My experience being diagnosed with Lupus Nephritis at the top of 2024, along with the meaning and questions behind my newest painting "Rise."
It took three visits to my doctor and two visits to the ER for me to be diagnosed with Class 4 Lupus Nephritis. This diagnosis means that my immune system is attacking my vital organs and tissues, but chose to really attack my kidney. That more than 50% of my important blood vessels were damaged before I received proper treatment, and eventually, I may need dialysis or even a kidney transplant.
"Rise." Sketch. Procreate. I made this during my time in the hospital.
During this time, I was hospitalized twice, both times for 5 days. Both times, time stood still as I gazed outside my window wondering when this would start making sense. Sitting and wondering, why I became sick.
Wrestling with my maybes, I wondered if God stopped loving me. Or maybe he gave up on me. Or maybe I was born to suffer.
Maybe I deserved this.
Maybe I needed to revert back to my intense solitude.
Or maybe I was someone who would always be almost there, just for something to pull me back into that abyss…
When family visited I would feel so good again, all sentimental and warm-like because I felt their love. Especially when they’d make me laugh, hug me tight, or make me watch Tubi movies.
But when the clock struck 9, and the nurse made them leave, the loneliness would return, and I’d be back to staring out my window as tears would fall down my cheek.

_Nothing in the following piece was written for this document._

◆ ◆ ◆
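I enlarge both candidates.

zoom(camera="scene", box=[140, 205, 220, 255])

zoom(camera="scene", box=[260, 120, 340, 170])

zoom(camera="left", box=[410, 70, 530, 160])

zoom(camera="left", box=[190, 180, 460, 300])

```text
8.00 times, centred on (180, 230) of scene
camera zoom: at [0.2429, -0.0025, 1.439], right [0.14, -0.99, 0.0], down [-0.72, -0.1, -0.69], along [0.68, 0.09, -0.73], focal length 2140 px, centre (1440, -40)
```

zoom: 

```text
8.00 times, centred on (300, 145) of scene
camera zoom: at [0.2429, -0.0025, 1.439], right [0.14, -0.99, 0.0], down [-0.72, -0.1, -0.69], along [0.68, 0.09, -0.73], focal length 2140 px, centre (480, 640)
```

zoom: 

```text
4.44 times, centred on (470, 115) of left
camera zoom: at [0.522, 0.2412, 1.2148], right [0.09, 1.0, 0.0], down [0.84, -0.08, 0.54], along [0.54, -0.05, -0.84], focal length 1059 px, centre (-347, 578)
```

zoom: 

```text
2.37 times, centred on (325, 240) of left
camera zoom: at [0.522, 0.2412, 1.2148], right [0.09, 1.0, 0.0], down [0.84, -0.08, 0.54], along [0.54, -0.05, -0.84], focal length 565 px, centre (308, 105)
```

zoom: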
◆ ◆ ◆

I’d wonder if I was weak because I wasn’t a lupus warrior, and I had no desire to be one. I read other Black women’s stories and most would say things like they worked from their hospital beds. That their pace didn’t change. That they were mostly silent about the emotional toll lupus had on them.
I wondered if I was weak because I did none of those things. I let those who asked know that my life had changed, that I was different, that I was sick and I would always be that way. That I was in pain, that emotionally and physically I was not the same. I took a break from school, I said no to opportunities, and I decided to be still for a while as I got used to my new body.
I wondered why I was supposed to be strong at a time when I barely had the strength to stand on my feet.
Why is it that my non-Black doctors could so easily tell me that they were sorry for my condition, while so many relatives and friends just decided I would be fine?
Why did my not being okay feel like it threatened their comfort?
Sometimes I'd catch myself pretending, holding in my tears and telling the tale that I was fine because I didn't want to be a burden looking for sympathy.
Looking outside my window my grandmother and the people I read about would cross my mind, and I’d wonder if they downplayed their illnesses because they knew people just wouldn’t understand. Or maybe they didn’t want them to worry. Or maybe they were tethered to the idea of being "strong," of not being a "burden."
And then I’d wonder why we were silently taught to bear the entire weight of being ill so that the healthy people around us would feel okay.
So, in that bed, looking out my window, I decided there was nothing strong about suffering in silence and I’d weep for them.
I prayed that those people would know that vulnerability was strength enough so they wouldn’t live a life of carrying around all they had to go through as it made them sicker.
Looking outside my window I thought about why Blackness was so limited that we are rarely allowed to explore our humanity and all that it is. For the good, bad, and the ugly. We only ever wanted to talk about our perseverance and excellence.
Why did my being sensitive always feel like a rebellion against my skin? I thought about my art. I asked why we were so bound to the idea that strength had everything to do with suffering in solitude. Why did we not realize that being a golden trophy was still a shell? Was still an assumption that we lacked depth and complexity? Why did we keep ourselves bound just because we were shiny?
Why did I, a Black woman, have such a hard time allowing someone to hold me when I needed to be held? Why was I so ashamed of crying when they diagnosed me? Why did I let the world take away my delicate nature so that I could just harbor everyone else's pain while mine lay doormat and fester into what is now a lifelong disease? Why was I willing to continue doing this to myself? Attempting to carry everyone else's stuff along with mine.
So I asked myself, why couldn't I be a sensitive Black woman? Why couldn't I be a sensitive, sick Black woman? Why, even now, was I confined to confidence and strength when I had neither?
And after a while, I let myself cry to God, to my parents, to my brother, to my boyfriend, to my aunts. I’d let my tears flow into their shoulders, and they’d let me crumble.
And it felt so, so good to have the freedom to be weak.
And in my tears, my cries out to God, in my days where I’d just lay down, I began to wonder why I became sick again as I wrestled with my maybes.
Maybe it was so I could lay down, and look outside my window. Maybe it was for me to realize that I was gifted with feeling deeply. Maybe it was to remind me I was not in control. Maybe it was so I could take walks, and appreciate the blue sky. Maybe it was to give me time to imagine. To feel God. To appreciate the simple things around me. To allow myself to be held. To wake up and cry. To be a soft woman. To stop feeling so embarrassed about these things.
"Rise." 40x60 in. Oil Painting on Stretched Canvas. May, 2024.
Maybe… it was just so I could let myself be.